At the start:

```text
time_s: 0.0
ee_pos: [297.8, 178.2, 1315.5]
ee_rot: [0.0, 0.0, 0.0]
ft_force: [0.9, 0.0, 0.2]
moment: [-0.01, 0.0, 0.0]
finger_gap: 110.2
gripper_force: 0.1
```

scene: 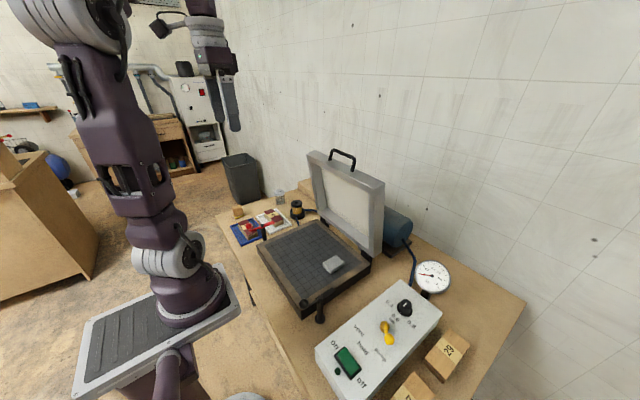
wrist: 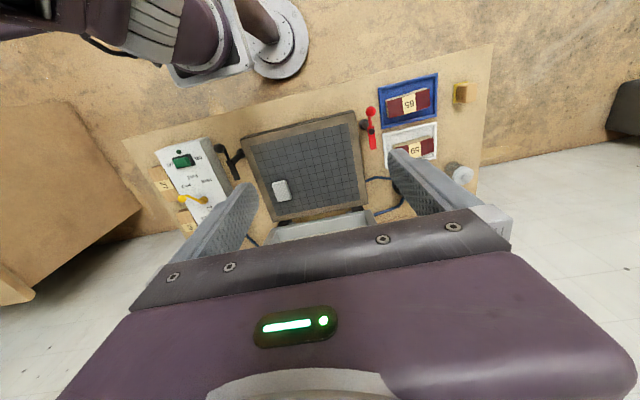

########################################

# WRITTEN EXERCISE:
Restate the whole listing above exactly, please, omitting every image. Write them as strings in a JSON array, leaving out blank lines.

# WRITTEN SOLUTION:
[
  "At the start:",
  "```text",
  "time_s: 0.0",
  "ee_pos: [297.8, 178.2, 1315.5]",
  "ee_rot: [0.0, 0.0, 0.0]",
  "ft_force: [0.9, 0.0, 0.2]",
  "moment: [-0.01, 0.0, 0.0]",
  "finger_gap: 110.2",
  "gripper_force: 0.1",
  "```",
  "scene: ",
  "wrist: "
]